3) why only supporters of confirmation are invited and opponents of confirmation are blocked?

4) why only bar associations are invited?

5) why the policy of invitations could not be reversed - NYSBA's ranking policies to be submitted in writing and opponents with actual evidence of DiFiore's misconduct invited to testify in a live-streamed confirmation hearing? 

6) why there can be only two supporting witnesses in an hour-long confirmation hearing?

It appears that attorney and officer of the court (and legislator, which is incompatible) Senator Bonacic has a policy to invite only attorneys who would endorse attorneys for the position that will regulate attorneys' business, which is Senator Bonacic's business, too.

I wonder how much Senator Bonacic and other members of the Committee for the Judiciary are paid, in money, in kind and in promises to them and their friends and family members, in exchange for such a policy.
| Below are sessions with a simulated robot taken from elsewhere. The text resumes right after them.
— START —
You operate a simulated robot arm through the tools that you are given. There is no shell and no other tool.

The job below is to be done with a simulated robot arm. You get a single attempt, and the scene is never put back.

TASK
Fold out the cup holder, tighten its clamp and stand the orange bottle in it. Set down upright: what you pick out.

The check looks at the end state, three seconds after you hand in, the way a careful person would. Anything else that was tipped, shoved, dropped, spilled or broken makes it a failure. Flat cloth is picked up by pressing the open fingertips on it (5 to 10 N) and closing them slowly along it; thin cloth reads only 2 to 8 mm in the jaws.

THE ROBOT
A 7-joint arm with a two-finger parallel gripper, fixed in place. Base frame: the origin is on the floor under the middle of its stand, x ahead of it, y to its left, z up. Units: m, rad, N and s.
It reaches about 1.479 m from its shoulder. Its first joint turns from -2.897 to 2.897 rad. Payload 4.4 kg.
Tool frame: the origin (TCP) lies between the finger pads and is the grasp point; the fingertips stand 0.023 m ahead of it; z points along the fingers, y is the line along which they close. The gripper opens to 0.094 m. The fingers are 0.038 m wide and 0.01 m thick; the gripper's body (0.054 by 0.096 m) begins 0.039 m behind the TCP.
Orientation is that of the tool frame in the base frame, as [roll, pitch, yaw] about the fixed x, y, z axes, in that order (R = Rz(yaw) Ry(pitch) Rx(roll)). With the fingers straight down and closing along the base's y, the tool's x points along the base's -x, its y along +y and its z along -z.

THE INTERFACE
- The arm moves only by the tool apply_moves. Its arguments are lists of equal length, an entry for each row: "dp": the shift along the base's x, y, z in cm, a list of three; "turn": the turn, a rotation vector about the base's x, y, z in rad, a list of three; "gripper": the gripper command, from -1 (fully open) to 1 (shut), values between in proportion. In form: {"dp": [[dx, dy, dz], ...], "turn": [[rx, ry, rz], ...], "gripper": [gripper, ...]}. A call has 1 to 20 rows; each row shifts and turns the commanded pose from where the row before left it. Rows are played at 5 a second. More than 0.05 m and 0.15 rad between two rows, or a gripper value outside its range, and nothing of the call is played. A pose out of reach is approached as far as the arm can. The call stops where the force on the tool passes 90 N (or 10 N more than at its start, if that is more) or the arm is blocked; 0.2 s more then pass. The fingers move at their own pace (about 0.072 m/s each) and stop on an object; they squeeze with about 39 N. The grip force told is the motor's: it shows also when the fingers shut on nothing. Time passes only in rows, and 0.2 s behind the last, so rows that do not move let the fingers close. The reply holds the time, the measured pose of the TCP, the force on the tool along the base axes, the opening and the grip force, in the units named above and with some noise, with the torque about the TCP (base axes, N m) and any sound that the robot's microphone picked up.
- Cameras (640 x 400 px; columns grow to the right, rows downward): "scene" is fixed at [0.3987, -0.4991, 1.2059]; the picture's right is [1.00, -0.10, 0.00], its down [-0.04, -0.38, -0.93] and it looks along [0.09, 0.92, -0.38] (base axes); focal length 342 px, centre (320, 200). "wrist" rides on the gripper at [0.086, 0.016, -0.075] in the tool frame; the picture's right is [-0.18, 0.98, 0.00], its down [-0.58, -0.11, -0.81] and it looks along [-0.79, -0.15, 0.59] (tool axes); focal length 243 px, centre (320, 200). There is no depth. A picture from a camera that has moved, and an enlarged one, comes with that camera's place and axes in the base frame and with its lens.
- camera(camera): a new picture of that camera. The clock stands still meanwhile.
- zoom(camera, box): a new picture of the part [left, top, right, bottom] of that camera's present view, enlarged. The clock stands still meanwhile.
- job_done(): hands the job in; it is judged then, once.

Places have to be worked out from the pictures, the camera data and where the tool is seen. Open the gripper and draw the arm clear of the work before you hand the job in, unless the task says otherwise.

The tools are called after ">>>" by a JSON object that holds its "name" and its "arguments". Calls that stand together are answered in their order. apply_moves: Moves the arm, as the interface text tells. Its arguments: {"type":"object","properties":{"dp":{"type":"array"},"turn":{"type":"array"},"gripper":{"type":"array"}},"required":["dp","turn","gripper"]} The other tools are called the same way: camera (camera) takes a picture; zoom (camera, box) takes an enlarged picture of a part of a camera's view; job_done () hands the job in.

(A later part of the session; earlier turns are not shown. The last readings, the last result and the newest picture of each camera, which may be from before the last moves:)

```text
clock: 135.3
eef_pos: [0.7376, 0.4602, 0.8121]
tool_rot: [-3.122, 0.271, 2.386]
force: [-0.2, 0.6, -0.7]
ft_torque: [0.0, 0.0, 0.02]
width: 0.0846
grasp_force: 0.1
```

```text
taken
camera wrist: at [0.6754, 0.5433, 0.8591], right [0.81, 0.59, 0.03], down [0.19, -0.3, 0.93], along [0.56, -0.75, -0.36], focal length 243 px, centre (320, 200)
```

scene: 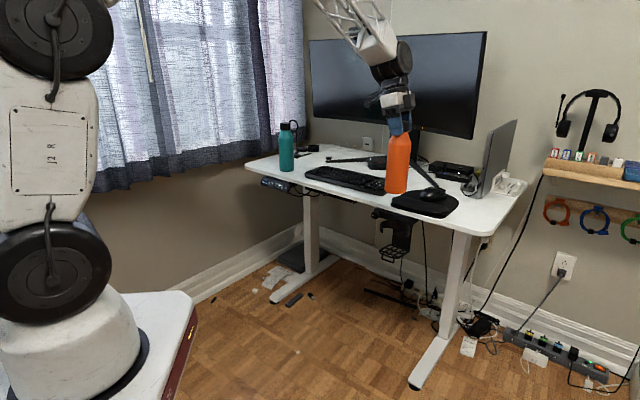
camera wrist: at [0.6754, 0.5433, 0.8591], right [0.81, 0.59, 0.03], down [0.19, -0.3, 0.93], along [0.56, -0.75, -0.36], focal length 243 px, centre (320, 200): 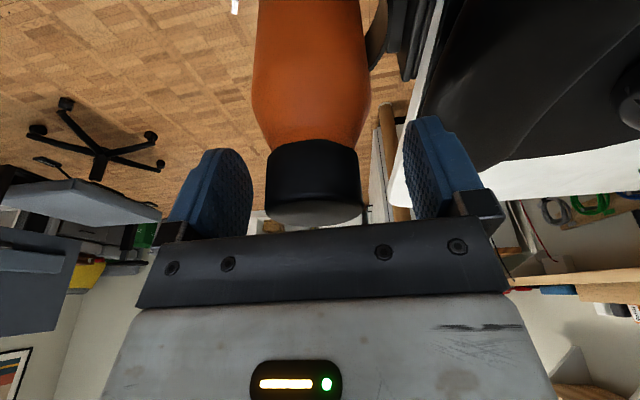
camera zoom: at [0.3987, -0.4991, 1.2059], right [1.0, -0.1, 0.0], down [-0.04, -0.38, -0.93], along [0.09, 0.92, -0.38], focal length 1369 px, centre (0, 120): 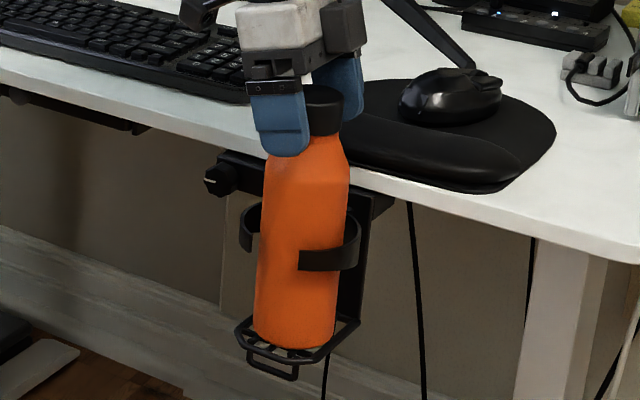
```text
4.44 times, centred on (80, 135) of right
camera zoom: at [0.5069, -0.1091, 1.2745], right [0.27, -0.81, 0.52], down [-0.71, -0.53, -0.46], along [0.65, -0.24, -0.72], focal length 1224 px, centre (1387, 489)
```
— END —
My position on this subject though remains that if the Senate extended invitations to testify only to supporters of Janet DiFiore, its decision is pre-judged and will be void when made, and especially that the Judiciary Committee of the Senate is headed by a licensed attorney and when 11 out of 23 members of that Committee are licensed attorneys.    

After NY Senator Bonacic opponents to confirmation of DiFiore opportunity to testify, and allowed only bar associations who endorsed DiFiore, to testify, I seriously doubt the validity of the resulting confirmation of Janet DiFiore for the position of NYS Chief Judge, which is clearly pre-judged without any opportunity for a proper public hearing.

I wonder what will the Federal Trade Commission say to  attorney-Senator Bonacic' witness policy for confirmation of judges - regulators of the market of legal services.